I’m feeling pretty alert considering I didn’t go to bed until about 3:30. I didn’t mean to stay up that late but I had to write in my journal. I’ve really been slacking the last few years. I tend to just write about tangible stuff…what we’ve been doing, how the girls are, what so-and-so is up to. I haven’t written about my thoughts or feelings much in a long long time, which is mainly why I kept journaling all those years. So I need to start writing in it more regularly than every 2 or 3 weeks. It really helps me to purge things, much like I hope to do with this blog. It’s weird because I never really realized it until I started counseling that I really don’t talk to people about my feelings at all. I have a few close friends and of course my family and my husband. But I really don’t talk to any of them about those really crazy, deep things. I don’t really know why. In some ways it is easier to talk to strangers about it, because they don’t know me and a certain level of anonymity helps one be able to share. But talking to someone very close about it is extremely difficult. Partly because they don’t understand and partly because…I dunno…The only person I ever really did talk about those things with was my first boyfriend, a relationship that continued for 5 years and started when I was a teenager. It wasn’t just that he listened to things but he understood on some innate level how I felt and what I was going through, with everything. We were extremely close. Even when I’d say things like “I hate my life” or “I want to kill myself” he never judged me or made me feel like a weakling, or less of a person. He always had a way of making me feel loved and wanted and secure. In a way he has been the standard that I have held everything else up against, sort of trying to recreate that feeling with others. But I have learned every relationship, whether romantic, friendly, or family, is always different, the nuances and dynamics of it, and there will never be any two that are alike. So I’ve learned I need to appreciate people for who they are and accept their strengths and weaknesses, much as I want to be accepted with all my own flaws.
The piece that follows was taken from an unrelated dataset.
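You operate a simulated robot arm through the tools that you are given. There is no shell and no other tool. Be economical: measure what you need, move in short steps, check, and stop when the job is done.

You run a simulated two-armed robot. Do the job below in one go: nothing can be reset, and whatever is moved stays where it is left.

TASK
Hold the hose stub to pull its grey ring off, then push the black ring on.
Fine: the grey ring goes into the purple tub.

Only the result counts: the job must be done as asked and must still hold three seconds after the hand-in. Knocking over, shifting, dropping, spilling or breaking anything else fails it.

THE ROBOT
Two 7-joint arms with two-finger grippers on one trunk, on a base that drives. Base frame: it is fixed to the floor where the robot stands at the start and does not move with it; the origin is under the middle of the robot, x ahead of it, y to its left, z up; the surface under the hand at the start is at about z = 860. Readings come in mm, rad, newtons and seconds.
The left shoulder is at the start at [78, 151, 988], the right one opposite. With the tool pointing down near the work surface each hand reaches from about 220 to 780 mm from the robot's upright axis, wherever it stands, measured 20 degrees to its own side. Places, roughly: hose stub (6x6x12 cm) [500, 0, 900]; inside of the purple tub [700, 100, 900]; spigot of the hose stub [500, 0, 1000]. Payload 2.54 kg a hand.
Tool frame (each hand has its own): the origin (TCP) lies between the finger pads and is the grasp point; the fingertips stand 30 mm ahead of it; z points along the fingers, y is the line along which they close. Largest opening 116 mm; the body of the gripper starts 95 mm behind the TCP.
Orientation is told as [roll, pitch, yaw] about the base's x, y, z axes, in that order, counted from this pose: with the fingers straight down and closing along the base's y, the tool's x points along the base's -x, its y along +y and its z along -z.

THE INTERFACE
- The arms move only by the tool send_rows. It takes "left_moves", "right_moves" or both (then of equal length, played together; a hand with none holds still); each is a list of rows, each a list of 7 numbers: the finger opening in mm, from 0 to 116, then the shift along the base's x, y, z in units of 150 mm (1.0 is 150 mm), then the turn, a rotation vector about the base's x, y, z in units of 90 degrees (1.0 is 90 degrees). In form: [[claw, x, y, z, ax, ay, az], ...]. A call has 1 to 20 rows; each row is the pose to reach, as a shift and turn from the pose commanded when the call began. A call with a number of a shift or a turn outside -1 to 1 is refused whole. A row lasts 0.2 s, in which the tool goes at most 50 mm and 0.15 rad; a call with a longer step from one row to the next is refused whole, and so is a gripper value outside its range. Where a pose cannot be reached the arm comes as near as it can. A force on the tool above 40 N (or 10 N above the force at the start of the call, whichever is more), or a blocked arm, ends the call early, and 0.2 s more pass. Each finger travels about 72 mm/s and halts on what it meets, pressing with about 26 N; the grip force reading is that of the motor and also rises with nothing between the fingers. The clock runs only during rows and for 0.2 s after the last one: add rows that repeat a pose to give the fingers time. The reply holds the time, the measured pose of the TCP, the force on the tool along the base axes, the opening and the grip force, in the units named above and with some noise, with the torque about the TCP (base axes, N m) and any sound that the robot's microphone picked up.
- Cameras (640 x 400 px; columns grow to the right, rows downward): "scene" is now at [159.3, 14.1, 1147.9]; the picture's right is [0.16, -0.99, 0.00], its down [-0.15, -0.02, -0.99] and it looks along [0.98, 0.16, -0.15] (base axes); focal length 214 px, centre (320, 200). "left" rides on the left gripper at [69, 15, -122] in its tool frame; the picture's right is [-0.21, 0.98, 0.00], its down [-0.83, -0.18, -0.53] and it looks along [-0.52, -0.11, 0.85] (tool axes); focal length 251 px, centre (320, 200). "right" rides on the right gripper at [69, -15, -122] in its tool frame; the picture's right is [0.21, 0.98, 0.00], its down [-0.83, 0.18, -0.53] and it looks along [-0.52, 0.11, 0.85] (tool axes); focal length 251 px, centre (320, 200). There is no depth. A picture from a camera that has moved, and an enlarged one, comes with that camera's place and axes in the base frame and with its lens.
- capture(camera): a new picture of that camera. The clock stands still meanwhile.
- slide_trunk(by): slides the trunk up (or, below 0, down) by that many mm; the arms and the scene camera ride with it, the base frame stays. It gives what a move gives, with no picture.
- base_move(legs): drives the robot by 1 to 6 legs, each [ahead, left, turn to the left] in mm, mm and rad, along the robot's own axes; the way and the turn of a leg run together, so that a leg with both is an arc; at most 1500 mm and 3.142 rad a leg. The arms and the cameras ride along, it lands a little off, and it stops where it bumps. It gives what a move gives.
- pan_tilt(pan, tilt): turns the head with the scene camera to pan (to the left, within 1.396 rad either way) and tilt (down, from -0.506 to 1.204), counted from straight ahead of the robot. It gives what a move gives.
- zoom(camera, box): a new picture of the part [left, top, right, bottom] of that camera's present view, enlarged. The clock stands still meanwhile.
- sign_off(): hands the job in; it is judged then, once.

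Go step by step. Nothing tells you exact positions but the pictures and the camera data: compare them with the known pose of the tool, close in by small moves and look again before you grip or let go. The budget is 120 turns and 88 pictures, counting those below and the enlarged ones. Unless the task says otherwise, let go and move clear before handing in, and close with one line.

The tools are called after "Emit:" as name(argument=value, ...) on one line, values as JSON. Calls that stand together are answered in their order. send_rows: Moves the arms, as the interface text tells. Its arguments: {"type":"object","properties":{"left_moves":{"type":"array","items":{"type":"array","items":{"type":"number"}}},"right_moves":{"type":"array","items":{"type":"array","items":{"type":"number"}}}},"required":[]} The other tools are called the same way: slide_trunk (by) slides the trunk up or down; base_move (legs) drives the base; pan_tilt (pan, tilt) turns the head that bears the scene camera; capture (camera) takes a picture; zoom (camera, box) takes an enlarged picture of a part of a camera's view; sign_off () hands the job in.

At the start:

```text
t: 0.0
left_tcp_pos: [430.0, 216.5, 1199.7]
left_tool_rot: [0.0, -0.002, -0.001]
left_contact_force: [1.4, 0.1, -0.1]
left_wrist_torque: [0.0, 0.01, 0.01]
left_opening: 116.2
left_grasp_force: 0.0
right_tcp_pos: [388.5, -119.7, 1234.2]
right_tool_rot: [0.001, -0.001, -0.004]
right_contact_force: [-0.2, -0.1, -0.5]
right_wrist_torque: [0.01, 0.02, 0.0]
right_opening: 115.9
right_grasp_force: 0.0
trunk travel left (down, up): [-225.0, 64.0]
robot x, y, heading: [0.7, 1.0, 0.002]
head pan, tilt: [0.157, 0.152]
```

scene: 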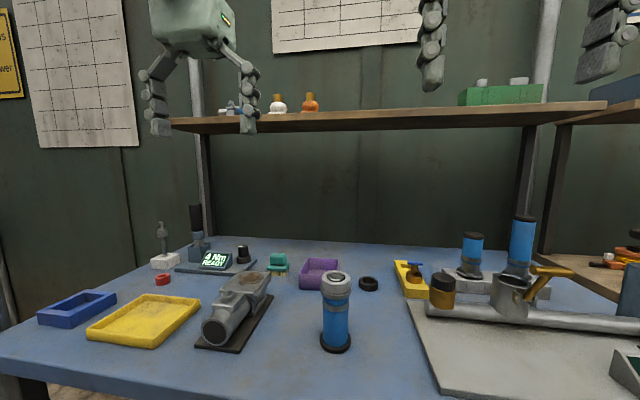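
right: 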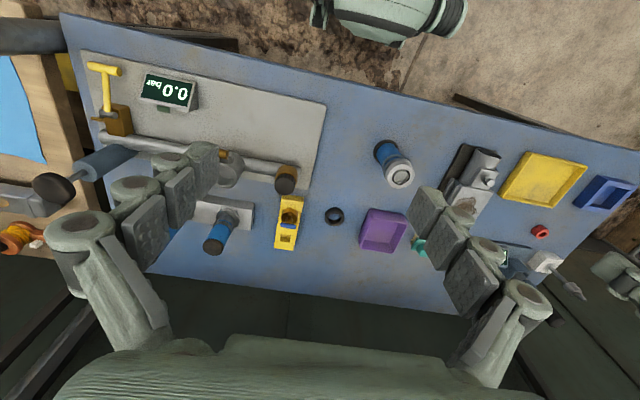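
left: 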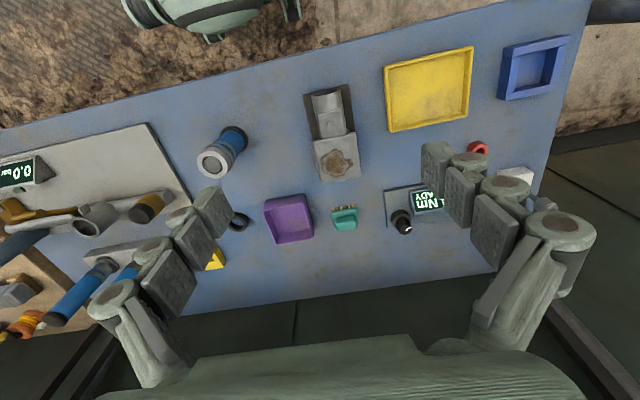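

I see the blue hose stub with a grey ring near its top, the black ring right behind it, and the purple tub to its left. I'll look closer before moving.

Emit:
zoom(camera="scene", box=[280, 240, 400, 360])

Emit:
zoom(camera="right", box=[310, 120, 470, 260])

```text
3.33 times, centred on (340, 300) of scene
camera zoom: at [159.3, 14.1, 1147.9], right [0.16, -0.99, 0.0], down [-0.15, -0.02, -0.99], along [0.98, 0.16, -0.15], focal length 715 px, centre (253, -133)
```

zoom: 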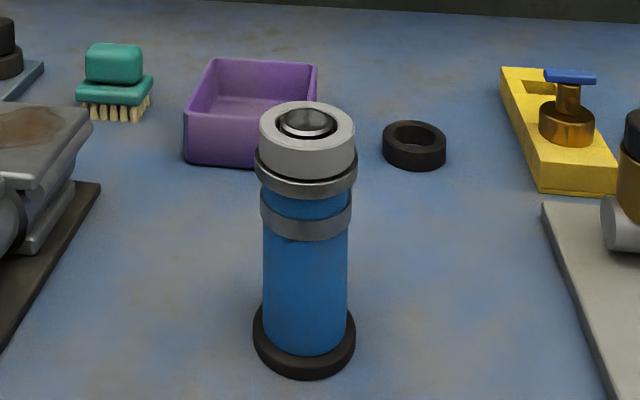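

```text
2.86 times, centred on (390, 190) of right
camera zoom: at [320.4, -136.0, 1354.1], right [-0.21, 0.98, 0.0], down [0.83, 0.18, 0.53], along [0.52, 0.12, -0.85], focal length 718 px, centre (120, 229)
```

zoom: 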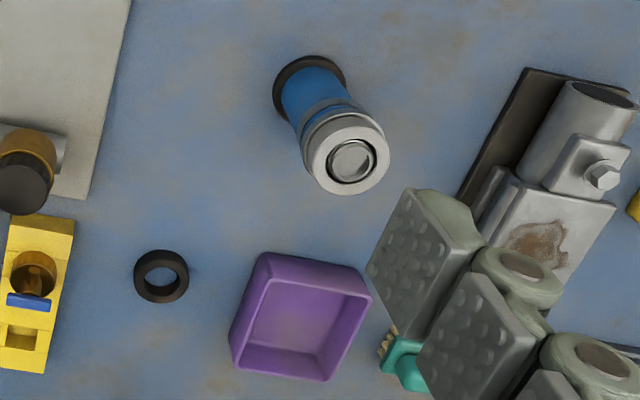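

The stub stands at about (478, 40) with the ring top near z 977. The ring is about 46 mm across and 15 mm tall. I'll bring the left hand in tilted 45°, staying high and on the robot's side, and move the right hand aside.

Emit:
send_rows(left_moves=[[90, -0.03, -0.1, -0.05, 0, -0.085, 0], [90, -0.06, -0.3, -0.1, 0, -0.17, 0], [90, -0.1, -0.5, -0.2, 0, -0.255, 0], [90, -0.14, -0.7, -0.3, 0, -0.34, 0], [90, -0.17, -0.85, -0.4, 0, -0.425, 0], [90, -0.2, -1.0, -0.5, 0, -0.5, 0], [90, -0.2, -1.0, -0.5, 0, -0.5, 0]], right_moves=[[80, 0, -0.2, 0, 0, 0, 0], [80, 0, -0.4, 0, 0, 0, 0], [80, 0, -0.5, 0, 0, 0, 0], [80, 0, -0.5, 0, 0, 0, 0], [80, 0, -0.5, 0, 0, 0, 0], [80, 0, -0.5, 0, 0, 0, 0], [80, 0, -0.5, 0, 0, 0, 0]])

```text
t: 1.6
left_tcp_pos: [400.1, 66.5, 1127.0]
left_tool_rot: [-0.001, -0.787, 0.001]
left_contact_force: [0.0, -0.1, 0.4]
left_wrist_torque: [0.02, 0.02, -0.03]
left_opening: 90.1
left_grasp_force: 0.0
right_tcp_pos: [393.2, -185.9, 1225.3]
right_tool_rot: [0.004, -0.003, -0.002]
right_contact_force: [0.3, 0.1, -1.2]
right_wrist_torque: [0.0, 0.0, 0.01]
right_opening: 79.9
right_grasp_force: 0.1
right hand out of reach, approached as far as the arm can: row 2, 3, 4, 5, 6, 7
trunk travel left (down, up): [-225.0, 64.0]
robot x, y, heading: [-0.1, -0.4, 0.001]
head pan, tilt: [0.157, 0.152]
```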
So anyway I dunno what is up with me today. I’ve been reading a little on other people’s blogs and it kinda makes me feel worse, because it seems so many people are doing so much better than I am. They’re writing about all this great stuff that’s happening and here I am, complaining and trying to figure out all my issues. I just really don’t know what the heck is going on with me from day to day. Although bipolar isn’t “multiple personalities”, in ways sometimes it does feel that way. There is the sexy me, the depressed me, the childish me, the preppy me. They all exist simultaneously in most people, and in my “normal” state I would say for the most part that’s true. But it’s also true that a lot of the time, one part of me comes to the forefront and overtakes everything else while the rest regresses. In many ways this makes me feel like I don’t know who I am, that there are all these distinct, individual parts of me that do not combine, they are contradictory and cannot make a harmonious whole.
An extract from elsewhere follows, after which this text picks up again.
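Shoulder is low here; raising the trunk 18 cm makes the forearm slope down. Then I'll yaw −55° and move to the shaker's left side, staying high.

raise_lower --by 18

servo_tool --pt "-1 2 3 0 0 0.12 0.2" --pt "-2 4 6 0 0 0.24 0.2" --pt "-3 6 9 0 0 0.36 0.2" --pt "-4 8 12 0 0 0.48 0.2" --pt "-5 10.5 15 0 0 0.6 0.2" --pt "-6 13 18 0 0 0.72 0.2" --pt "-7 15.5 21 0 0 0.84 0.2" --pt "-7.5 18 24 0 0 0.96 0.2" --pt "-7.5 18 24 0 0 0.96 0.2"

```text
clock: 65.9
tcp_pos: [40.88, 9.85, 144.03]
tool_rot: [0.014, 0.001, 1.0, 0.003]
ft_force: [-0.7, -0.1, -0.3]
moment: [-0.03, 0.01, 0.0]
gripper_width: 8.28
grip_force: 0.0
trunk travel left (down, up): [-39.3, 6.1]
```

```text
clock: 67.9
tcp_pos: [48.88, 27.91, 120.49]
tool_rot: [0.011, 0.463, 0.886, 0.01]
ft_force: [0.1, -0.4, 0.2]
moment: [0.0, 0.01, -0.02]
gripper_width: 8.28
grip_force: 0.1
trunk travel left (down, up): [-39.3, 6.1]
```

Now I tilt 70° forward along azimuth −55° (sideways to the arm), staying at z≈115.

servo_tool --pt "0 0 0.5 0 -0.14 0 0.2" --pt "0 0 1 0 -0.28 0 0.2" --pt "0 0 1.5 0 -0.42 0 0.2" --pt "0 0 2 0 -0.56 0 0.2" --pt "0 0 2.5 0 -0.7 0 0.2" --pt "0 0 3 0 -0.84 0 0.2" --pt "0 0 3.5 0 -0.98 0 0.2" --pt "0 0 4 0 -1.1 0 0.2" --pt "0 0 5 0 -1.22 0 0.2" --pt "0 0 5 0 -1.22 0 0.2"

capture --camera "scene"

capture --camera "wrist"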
I feel different from day to day and I’m not sure what the reason for that is. There are two possiblities, one is that I’m rapid cycling, or even ultradian cycling, which is a form of bipolar where a person’s mood fluctuates extremely within either weeks, days, or even within the same day. Another possibility is that it’s mood lability, which, for the most part just means extreme mood swings. It sounds like the same thing but from what I understand, professionals believe that rapid cycling is a definite part of bipolar disorder while mood lability can at times occur in anyone. I’m starting to think that I’m rapid cycling, because obviously I have bipolar so my extreme mood swings wouldn’t fall under the “regular” category. I need to talk to my counselor and psychiatrist about this. From what I understand, rapid cycling bipolar is a difficult form to treat and may be genetically different from “traditional” bipolar. Supposedly even bipolar I and bipolar II may not be caused by the same thing and therefore not treated the same (bipolar I is “classic” bipolar which includes full mania and psychosis, bipolar II includes only hypomanic episodes). There’s a lot of research being done about bipolar now and in ways it’s helpful but it also sometimes raises more questions than it answers.
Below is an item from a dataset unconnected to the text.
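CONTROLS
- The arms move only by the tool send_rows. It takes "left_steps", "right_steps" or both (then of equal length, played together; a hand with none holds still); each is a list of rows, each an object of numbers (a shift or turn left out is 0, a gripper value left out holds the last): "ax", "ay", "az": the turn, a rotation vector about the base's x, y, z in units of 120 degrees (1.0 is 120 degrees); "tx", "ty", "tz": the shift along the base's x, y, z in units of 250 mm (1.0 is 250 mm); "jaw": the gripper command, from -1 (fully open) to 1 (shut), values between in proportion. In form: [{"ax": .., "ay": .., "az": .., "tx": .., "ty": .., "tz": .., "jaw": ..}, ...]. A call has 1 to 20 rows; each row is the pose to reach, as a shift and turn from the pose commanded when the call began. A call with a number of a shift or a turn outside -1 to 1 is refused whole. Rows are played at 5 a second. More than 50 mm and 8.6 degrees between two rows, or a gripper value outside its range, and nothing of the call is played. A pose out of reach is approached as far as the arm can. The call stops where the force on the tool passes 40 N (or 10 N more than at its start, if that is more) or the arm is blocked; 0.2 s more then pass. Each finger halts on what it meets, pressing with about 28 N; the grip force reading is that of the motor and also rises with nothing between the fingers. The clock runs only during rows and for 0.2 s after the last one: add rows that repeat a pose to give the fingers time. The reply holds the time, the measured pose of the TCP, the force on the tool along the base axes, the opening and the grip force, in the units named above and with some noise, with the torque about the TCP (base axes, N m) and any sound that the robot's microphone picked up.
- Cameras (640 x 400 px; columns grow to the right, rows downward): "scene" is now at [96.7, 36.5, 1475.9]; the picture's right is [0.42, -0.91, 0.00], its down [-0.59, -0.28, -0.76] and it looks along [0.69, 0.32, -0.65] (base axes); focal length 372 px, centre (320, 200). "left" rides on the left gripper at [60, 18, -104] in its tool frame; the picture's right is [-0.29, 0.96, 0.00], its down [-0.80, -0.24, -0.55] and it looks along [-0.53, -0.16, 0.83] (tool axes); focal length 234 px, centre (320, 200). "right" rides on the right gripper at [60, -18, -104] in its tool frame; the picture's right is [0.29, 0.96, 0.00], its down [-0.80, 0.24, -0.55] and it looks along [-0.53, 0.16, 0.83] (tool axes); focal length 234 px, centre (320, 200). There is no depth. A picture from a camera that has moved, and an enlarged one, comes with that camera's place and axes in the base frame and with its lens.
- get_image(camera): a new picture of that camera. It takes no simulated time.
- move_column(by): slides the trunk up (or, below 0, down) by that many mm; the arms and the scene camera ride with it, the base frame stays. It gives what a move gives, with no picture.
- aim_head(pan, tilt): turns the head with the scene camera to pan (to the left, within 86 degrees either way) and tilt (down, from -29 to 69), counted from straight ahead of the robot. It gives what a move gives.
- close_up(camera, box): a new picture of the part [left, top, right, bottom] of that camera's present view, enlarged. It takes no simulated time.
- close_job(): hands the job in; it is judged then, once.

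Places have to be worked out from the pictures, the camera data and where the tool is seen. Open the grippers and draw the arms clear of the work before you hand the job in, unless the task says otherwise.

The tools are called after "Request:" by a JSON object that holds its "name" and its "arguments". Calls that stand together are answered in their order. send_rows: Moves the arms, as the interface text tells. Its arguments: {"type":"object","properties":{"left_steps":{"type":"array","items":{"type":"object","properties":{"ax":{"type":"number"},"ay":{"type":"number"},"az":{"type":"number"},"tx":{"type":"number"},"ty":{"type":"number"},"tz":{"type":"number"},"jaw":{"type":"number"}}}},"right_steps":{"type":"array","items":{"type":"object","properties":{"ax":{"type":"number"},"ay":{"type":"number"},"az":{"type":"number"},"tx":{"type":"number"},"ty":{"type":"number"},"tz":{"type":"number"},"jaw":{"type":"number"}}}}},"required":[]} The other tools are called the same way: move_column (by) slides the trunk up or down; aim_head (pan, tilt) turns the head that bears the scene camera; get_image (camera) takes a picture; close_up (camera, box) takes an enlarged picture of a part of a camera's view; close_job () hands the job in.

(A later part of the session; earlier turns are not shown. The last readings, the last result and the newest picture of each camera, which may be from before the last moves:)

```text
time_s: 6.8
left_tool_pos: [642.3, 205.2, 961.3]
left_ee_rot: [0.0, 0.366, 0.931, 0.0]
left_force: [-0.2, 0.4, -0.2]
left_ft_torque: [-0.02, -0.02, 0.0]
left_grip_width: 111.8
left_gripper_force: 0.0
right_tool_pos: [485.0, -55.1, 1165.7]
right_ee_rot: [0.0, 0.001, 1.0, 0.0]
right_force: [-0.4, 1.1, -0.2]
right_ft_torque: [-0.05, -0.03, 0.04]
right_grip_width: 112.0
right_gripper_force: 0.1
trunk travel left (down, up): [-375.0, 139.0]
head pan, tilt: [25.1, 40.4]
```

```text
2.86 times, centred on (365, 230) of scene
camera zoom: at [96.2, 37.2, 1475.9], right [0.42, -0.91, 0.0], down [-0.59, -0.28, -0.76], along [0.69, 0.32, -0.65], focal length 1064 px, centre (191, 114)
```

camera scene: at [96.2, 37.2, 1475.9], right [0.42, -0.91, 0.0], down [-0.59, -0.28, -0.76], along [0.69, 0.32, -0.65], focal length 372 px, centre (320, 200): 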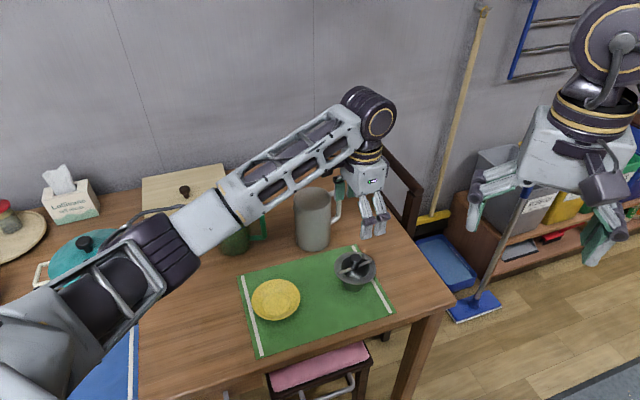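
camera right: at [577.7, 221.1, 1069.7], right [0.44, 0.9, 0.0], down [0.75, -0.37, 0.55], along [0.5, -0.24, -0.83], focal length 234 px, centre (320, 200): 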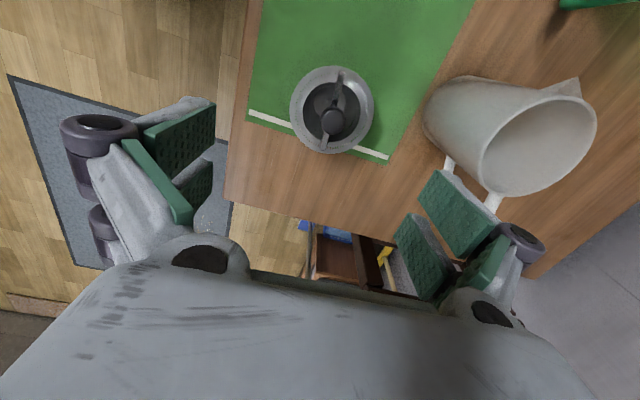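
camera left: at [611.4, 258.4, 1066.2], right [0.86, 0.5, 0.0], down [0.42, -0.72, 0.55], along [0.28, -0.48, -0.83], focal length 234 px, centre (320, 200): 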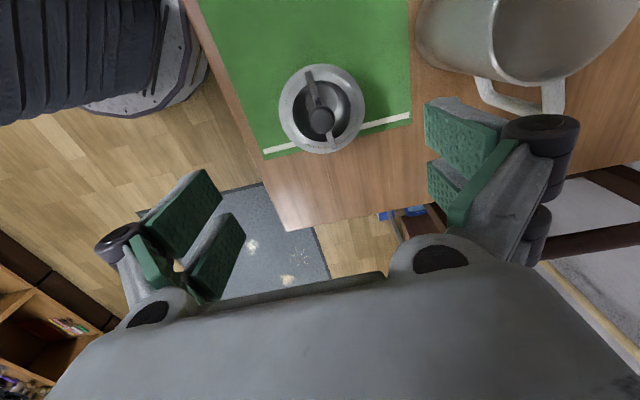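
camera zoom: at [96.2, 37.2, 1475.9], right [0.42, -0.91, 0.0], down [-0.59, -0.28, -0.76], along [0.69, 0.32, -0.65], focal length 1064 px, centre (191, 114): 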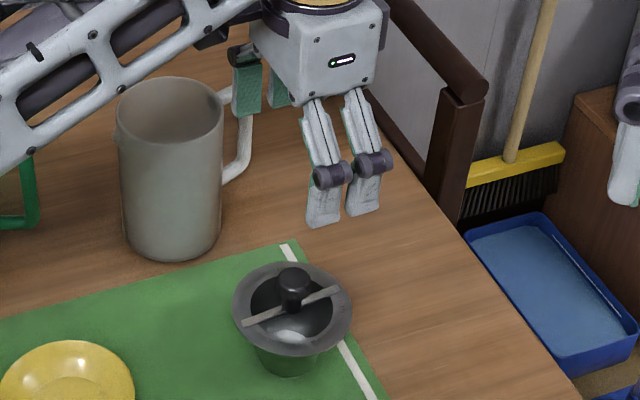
So today I am just feeling, again, all over the place. I was in a very good mood this morning which just progressed from there, I was feeling hypomanic after that, running and dancing around with my kids, having random conversations with people in the store, in the park, even across a parking lot, being flirty, etc. I was really giddy and sort of talking to myself all loudly and happily. Then a few hours ago I just started feeling blah and sort of depressed. It was almost like instantaneous change. Now I just feel quiet, maybe even a little sad and sullen. I don’t feel like doing much of anything, just hiding out from everyone for the rest of the night.
I am so tired of all of this. This constant switch is wreaking havoc on my life. I want some sort of stability, I want to know that I have some sort of control over myself, which I don’t and I feel very angry and at the same time helpless. I really feel like I’m destined to just spiral down until eventually I am completely loony and locked in some asylum or I just wind up killing myself. I feel like I have no idea what’s happening or where I’m going or even who the fuck I am.